In the listing below, locate the lines bearing the word "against". Copy every one of them.

■ Given records ■
((

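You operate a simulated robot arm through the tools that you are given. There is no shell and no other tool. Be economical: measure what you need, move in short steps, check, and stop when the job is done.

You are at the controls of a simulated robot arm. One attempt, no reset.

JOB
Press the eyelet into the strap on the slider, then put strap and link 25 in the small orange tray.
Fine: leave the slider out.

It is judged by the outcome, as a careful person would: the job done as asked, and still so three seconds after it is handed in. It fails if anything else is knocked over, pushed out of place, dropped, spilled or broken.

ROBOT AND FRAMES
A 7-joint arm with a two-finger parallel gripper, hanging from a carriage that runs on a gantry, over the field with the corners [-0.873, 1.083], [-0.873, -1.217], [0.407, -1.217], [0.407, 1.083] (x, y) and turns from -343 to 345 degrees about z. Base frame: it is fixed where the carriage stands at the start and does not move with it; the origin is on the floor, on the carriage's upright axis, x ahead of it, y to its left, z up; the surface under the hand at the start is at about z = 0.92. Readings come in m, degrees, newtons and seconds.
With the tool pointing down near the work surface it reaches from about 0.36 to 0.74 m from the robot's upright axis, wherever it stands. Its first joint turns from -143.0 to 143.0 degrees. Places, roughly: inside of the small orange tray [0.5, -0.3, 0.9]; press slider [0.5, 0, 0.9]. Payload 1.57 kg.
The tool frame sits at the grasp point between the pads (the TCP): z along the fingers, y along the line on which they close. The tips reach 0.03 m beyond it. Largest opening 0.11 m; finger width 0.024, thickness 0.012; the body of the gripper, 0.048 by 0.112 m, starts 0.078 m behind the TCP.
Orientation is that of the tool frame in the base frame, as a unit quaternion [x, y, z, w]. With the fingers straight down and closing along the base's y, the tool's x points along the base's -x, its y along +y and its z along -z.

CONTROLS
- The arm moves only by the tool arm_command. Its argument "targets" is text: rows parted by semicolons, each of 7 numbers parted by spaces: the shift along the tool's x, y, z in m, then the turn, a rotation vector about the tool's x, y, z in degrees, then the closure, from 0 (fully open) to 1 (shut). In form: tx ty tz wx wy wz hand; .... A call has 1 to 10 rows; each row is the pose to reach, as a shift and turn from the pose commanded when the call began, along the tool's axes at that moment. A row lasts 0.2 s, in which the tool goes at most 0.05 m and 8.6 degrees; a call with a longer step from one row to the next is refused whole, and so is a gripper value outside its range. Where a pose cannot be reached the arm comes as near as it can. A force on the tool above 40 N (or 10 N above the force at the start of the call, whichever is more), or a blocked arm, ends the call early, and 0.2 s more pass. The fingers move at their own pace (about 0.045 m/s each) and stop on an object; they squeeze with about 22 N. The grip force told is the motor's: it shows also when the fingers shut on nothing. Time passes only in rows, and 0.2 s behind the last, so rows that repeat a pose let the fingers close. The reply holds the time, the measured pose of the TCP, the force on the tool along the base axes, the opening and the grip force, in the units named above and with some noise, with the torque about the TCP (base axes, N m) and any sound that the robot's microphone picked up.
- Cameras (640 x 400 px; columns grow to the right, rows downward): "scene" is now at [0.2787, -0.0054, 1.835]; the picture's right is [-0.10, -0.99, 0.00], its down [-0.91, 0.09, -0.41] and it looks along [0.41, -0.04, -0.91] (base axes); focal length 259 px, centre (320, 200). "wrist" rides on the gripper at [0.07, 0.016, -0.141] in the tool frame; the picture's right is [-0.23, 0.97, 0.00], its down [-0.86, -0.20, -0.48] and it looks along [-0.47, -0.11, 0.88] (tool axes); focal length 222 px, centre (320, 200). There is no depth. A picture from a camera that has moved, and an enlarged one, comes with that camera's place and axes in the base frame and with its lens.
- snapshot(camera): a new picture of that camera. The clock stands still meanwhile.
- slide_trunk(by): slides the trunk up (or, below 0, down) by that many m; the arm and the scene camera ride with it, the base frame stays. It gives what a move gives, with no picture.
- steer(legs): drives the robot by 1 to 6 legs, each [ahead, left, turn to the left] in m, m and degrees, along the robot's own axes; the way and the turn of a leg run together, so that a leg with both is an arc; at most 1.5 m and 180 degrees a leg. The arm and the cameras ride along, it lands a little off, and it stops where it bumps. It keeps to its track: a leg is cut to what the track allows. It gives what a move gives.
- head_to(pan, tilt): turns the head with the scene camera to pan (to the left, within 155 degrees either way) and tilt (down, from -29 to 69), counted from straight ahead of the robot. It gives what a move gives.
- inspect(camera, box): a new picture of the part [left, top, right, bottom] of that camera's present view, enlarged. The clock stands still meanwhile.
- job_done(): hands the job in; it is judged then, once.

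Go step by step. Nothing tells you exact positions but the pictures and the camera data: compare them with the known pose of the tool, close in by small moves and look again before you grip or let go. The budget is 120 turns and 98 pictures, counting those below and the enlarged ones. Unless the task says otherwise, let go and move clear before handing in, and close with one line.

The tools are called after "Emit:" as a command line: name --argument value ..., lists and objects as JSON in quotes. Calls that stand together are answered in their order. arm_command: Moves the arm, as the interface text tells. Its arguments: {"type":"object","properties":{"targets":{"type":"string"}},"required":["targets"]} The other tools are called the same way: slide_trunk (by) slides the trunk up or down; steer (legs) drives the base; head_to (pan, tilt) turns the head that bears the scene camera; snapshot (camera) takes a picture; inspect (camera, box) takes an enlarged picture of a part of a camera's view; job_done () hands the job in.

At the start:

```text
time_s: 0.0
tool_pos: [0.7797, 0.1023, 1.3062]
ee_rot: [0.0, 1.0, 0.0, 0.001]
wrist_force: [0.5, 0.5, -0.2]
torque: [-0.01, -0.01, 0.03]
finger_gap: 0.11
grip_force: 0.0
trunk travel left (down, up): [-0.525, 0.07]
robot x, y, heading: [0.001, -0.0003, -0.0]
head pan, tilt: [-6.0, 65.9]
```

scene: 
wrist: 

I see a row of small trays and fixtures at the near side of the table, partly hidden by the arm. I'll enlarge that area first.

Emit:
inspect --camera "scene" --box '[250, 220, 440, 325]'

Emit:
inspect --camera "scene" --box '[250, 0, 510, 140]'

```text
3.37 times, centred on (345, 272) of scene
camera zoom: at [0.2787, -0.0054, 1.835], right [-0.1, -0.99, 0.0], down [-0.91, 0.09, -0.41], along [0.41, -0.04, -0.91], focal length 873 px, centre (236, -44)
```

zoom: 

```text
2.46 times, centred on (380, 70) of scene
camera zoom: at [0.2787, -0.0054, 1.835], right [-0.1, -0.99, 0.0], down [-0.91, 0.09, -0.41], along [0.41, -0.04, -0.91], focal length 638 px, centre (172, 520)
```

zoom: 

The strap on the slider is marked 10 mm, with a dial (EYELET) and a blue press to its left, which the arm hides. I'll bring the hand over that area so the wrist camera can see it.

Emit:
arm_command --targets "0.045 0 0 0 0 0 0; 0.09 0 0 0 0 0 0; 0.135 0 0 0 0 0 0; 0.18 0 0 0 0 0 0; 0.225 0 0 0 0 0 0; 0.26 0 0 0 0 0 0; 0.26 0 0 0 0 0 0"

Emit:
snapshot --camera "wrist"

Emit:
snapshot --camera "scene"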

))
((

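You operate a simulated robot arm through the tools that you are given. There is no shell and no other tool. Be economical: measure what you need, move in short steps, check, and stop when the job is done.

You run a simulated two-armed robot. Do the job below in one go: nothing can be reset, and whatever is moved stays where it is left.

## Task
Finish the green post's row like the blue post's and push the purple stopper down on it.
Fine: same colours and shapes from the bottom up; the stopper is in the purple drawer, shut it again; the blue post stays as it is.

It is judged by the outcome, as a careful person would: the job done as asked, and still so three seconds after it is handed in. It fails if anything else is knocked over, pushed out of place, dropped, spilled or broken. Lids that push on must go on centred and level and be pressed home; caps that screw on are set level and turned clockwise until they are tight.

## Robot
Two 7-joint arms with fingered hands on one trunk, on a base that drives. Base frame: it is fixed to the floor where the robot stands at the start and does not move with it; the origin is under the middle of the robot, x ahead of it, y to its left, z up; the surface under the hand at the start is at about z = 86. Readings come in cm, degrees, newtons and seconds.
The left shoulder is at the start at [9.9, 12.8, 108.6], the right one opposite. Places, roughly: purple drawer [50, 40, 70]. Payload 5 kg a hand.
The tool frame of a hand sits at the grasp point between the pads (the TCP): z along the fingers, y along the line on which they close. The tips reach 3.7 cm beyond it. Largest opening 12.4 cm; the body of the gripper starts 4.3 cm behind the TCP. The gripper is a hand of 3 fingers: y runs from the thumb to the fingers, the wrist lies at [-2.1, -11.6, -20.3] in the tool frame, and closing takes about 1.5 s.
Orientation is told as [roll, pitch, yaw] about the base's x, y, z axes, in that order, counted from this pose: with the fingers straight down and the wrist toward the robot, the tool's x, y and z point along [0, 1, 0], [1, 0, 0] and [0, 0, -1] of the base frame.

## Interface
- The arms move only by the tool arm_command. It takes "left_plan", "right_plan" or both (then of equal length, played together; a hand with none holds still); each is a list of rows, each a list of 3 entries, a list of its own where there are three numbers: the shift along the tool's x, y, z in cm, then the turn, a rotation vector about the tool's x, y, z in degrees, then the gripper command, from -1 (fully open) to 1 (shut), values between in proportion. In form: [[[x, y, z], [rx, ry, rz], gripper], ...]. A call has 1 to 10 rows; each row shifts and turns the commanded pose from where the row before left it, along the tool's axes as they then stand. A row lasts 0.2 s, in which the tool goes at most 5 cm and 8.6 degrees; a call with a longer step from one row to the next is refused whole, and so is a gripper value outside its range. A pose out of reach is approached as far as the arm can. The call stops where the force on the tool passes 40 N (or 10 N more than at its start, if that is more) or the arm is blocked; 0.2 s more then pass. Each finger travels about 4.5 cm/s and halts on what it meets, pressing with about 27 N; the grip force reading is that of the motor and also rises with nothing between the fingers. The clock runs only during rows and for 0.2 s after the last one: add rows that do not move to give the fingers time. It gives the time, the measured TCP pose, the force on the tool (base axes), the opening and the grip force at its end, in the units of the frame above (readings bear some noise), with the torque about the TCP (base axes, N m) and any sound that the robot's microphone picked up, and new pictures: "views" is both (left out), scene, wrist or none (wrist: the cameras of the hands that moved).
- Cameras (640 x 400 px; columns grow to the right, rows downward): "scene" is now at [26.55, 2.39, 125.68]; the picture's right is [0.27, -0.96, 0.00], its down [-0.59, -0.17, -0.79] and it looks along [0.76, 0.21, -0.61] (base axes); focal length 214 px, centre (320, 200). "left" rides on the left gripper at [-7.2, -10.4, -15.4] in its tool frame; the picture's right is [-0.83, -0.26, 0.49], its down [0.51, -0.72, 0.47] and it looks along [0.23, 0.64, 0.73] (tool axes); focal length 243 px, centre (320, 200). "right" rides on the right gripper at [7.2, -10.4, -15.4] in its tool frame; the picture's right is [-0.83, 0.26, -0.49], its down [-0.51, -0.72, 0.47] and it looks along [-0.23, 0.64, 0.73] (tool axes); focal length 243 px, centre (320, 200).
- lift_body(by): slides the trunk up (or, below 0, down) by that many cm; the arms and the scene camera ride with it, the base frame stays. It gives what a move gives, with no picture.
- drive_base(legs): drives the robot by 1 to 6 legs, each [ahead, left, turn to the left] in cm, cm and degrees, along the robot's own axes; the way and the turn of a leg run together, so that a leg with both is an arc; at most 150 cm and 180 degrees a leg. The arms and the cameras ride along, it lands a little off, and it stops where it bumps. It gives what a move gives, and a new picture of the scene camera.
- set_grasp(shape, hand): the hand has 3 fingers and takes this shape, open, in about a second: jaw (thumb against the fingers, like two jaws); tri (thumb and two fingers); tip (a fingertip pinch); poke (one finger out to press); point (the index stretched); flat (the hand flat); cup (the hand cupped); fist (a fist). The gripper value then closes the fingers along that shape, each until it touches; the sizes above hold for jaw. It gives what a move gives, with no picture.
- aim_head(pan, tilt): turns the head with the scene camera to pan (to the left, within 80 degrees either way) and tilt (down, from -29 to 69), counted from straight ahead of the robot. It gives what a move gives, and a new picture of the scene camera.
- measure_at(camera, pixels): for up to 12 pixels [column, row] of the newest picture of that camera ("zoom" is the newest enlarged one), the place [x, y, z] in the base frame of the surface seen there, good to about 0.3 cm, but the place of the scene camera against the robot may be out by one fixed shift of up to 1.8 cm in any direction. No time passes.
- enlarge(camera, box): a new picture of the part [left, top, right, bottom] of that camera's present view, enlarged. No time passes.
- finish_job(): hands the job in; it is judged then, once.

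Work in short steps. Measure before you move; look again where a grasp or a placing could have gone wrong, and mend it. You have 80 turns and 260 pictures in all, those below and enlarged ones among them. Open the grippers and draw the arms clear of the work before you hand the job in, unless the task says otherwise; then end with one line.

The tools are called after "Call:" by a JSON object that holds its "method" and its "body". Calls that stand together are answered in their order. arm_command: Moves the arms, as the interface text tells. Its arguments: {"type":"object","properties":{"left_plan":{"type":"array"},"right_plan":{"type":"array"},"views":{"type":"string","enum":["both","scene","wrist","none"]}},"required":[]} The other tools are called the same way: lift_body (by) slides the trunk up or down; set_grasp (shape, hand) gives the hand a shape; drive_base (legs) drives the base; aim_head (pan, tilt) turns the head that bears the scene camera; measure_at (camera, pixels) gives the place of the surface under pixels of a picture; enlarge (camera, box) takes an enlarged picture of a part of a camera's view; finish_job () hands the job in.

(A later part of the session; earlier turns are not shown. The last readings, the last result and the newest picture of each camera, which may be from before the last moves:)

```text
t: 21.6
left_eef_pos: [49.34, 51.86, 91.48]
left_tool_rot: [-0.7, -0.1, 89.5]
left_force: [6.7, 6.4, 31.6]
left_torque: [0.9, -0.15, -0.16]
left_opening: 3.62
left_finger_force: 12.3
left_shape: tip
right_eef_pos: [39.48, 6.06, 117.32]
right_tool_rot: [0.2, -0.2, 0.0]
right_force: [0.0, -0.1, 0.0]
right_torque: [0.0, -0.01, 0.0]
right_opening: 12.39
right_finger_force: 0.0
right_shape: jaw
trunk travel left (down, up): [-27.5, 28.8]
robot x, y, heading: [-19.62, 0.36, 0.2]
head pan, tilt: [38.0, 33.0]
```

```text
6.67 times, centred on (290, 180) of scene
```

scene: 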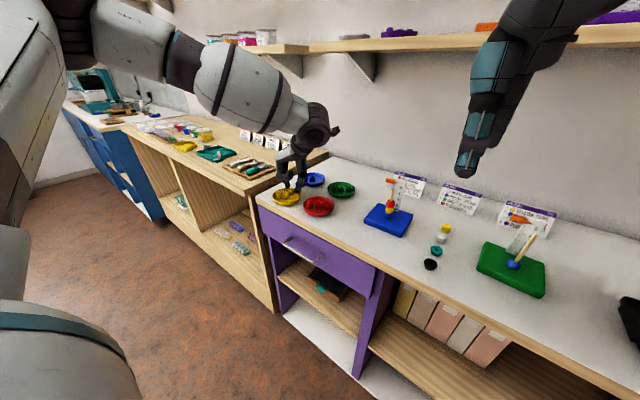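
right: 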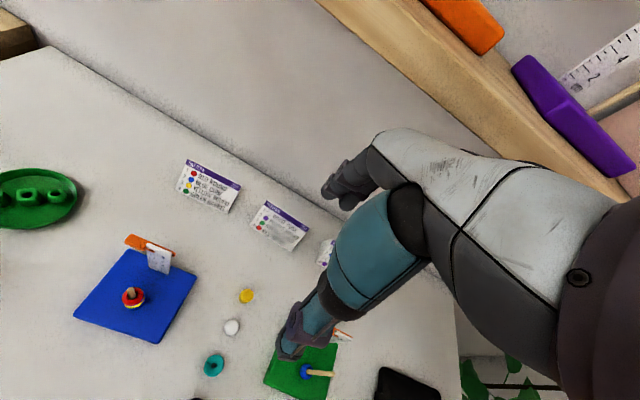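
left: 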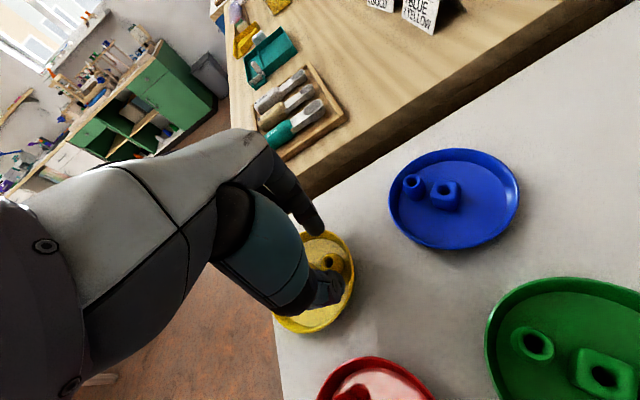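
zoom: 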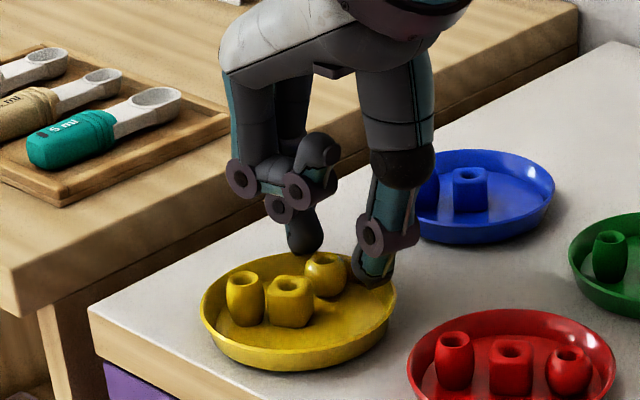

))

■ Answer to the task ■
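- set_grasp(shape, hand): the hand has 3 fingers and takes this shape, open, in about a second: jaw (thumb against the fingers, like two jaws); tri (thumb and two fingers); tip (a fingertip pinch); poke (one finger out to press); point (the index stretched); flat (the hand flat); cup (the hand cupped); fist (a fist). The gripper value then closes the fingers along that shape, each until it touches; the sizes above hold for jaw. It gives what a move gives, with no picture.
- measure_at(camera, pixels): for up to 12 pixels [column, row] of the newest picture of that camera ("zoom" is the newest enlarged one), the place [x, y, z] in the base frame of the surface seen there, good to about 0.3 cm, but the place of the scene camera against the robot may be out by one fixed shift of up to 1.8 cm in any direction. No time passes.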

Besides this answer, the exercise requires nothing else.